Exercise prompt:
Reading down the listing below, count the lines where the word "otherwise" shows up, then give only that count.

Dataset rows:
==========

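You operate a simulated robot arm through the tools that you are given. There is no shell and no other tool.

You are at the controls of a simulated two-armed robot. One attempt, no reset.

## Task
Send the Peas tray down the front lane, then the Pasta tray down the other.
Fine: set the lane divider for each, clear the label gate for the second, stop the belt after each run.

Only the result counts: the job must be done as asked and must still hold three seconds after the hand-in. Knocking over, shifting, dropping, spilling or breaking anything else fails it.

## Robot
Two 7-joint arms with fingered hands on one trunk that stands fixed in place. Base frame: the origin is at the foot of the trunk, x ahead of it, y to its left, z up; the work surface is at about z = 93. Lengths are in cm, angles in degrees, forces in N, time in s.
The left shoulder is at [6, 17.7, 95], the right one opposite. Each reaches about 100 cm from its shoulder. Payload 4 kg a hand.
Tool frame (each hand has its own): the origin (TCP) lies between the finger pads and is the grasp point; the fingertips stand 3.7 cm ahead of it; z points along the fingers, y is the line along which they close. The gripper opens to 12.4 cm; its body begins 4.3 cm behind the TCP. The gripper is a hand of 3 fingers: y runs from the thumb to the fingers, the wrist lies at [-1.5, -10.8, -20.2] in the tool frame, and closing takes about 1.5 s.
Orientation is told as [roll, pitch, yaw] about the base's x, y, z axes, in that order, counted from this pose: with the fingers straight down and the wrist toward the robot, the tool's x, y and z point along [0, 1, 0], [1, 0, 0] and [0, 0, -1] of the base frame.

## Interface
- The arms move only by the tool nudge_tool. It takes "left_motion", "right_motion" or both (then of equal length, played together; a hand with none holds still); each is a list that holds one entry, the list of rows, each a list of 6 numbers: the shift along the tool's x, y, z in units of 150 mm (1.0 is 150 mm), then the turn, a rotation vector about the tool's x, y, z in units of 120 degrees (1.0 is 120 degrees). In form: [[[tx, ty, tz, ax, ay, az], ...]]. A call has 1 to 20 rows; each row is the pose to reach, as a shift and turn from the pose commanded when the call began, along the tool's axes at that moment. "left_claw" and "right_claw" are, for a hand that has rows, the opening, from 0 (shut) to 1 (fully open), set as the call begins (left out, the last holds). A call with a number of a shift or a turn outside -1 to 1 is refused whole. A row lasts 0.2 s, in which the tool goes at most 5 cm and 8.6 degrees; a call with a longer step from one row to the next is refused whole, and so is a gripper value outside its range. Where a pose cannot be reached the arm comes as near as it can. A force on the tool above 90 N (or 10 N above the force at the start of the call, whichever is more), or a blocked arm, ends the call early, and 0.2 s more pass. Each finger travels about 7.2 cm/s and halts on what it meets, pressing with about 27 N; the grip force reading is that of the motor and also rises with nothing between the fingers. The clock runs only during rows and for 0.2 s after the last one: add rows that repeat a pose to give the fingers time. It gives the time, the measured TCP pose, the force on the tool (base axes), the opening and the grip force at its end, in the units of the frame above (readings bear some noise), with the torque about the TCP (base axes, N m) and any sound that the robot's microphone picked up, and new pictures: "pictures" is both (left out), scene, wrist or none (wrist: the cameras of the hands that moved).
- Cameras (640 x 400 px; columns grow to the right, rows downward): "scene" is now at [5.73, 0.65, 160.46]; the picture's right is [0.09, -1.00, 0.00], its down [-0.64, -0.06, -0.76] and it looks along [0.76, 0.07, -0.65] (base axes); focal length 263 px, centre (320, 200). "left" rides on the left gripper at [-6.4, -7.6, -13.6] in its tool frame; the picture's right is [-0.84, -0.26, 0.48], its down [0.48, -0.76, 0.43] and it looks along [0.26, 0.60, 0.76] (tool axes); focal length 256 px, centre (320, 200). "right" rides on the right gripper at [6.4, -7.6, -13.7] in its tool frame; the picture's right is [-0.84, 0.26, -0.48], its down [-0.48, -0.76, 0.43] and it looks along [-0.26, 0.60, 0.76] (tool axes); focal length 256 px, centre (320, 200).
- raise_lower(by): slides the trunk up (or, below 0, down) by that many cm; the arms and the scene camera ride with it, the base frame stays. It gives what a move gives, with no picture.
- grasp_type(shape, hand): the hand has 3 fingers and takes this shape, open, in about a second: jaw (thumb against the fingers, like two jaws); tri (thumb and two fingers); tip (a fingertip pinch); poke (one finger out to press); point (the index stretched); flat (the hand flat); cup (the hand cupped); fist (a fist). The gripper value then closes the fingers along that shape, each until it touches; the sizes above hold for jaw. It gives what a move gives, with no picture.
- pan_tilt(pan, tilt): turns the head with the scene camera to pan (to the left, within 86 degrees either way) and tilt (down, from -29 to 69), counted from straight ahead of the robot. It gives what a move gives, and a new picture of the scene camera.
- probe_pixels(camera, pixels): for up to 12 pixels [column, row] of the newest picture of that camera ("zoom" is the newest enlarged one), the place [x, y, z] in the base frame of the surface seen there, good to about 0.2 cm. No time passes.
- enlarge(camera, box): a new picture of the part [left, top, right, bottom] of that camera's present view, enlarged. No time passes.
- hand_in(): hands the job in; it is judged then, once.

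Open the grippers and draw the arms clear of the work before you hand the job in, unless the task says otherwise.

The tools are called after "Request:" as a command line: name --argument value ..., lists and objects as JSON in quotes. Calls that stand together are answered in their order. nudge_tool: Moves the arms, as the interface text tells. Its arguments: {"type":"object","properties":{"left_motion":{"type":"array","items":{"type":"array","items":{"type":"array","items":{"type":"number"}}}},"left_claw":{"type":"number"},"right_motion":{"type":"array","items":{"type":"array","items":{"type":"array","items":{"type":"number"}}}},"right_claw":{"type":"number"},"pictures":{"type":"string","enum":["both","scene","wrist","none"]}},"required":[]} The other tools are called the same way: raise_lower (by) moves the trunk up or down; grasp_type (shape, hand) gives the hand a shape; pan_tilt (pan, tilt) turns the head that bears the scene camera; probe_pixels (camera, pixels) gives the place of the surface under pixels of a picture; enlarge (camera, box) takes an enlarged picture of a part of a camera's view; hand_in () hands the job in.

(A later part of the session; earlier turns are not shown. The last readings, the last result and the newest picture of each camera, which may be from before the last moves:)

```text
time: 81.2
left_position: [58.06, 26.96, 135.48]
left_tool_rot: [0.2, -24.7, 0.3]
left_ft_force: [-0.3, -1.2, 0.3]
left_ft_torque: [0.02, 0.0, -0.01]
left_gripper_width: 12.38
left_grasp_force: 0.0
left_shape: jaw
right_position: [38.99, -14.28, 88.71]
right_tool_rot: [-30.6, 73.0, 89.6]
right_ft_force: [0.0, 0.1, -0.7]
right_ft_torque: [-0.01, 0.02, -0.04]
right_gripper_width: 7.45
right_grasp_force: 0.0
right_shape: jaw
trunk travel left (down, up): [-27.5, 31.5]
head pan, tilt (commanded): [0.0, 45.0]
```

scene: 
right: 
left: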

==========

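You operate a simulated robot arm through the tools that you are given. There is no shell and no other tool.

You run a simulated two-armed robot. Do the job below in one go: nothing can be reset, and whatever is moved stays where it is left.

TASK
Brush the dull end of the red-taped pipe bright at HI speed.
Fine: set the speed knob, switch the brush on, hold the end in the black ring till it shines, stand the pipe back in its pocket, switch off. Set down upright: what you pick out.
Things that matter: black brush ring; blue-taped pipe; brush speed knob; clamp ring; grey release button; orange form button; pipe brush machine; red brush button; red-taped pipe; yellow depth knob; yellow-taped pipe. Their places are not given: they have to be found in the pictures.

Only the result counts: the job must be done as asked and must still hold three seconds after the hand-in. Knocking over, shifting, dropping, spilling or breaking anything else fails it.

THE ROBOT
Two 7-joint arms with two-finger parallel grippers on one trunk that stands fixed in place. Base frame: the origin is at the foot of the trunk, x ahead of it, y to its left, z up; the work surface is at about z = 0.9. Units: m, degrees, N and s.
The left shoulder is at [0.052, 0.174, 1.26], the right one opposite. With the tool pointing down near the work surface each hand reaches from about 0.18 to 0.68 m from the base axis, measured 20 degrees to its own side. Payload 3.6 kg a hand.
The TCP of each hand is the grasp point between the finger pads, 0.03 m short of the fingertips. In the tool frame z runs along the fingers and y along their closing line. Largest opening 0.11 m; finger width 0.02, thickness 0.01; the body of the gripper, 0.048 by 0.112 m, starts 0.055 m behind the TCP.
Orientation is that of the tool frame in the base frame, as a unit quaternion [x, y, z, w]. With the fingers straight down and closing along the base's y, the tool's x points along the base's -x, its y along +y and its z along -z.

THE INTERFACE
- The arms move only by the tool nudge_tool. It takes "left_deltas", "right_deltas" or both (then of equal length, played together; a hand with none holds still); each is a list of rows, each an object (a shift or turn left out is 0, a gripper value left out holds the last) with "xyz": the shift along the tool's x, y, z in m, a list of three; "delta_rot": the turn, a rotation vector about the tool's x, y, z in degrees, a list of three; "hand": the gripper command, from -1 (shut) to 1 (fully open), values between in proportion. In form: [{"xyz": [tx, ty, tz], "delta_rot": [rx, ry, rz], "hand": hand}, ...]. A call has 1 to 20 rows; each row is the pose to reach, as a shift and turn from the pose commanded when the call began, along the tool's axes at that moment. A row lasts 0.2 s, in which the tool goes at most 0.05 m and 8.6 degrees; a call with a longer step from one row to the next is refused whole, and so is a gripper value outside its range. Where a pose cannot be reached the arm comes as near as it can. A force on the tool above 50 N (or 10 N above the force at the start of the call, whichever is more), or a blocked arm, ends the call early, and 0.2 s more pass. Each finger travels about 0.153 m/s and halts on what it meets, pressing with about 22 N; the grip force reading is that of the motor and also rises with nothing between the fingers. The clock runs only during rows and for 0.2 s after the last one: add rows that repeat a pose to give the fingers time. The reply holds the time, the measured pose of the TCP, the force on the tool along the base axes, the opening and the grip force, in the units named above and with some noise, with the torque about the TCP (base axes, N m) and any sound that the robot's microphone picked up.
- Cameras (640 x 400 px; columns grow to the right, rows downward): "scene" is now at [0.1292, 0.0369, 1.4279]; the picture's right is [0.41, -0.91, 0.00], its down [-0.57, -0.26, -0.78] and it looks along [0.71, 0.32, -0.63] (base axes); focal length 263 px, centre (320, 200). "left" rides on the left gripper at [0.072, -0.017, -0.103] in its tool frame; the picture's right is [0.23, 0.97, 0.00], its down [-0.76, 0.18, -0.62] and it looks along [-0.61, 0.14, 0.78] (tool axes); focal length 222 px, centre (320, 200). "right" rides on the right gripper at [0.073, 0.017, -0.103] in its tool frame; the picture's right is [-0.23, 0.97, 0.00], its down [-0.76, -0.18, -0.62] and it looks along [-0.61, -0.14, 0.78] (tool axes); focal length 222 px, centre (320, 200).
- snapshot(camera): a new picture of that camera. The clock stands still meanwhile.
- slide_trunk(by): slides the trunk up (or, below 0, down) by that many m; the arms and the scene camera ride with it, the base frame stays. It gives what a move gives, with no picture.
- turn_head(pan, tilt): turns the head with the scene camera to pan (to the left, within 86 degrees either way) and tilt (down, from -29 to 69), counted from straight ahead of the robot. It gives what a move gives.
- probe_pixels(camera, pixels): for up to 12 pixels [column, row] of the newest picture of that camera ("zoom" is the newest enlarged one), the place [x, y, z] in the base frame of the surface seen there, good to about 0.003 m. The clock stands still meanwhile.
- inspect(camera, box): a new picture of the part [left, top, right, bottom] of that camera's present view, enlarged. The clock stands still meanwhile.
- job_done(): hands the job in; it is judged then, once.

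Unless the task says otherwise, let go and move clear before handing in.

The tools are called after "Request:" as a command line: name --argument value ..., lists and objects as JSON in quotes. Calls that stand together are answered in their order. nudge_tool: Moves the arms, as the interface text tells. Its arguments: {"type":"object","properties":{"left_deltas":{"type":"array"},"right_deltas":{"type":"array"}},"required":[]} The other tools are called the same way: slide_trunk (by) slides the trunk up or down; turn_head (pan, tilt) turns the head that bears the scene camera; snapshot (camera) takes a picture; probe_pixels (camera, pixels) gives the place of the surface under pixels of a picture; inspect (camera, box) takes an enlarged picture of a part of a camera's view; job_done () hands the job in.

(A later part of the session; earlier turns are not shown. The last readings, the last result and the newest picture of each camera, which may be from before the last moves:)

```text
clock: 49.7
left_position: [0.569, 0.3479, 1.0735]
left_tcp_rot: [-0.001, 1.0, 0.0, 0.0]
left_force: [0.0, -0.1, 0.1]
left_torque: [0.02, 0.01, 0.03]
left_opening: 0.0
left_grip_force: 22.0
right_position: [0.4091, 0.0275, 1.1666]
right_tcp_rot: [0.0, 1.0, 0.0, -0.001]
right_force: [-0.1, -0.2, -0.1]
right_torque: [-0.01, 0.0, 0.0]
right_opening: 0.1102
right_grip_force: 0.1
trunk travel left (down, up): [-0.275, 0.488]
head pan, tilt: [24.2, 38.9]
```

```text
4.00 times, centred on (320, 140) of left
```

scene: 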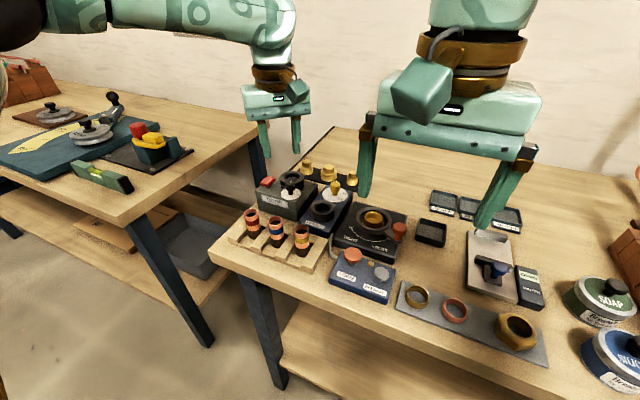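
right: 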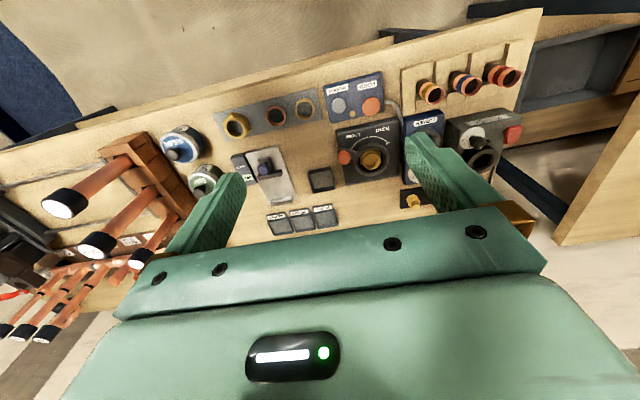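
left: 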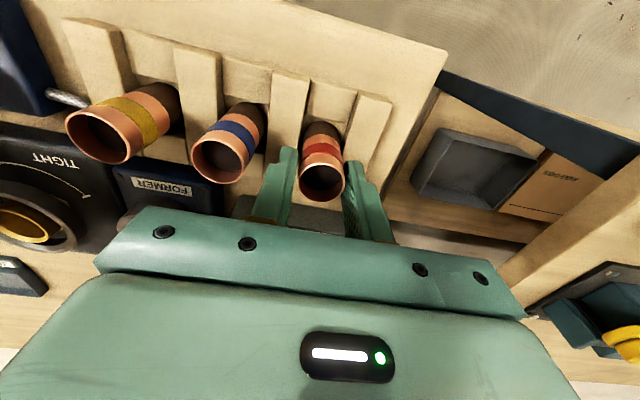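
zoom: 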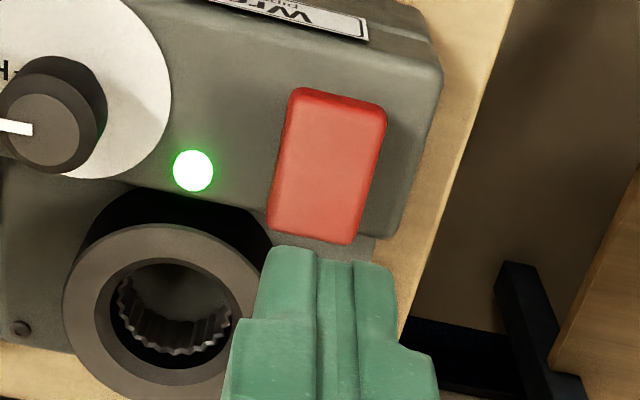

==========

Answer in full:
2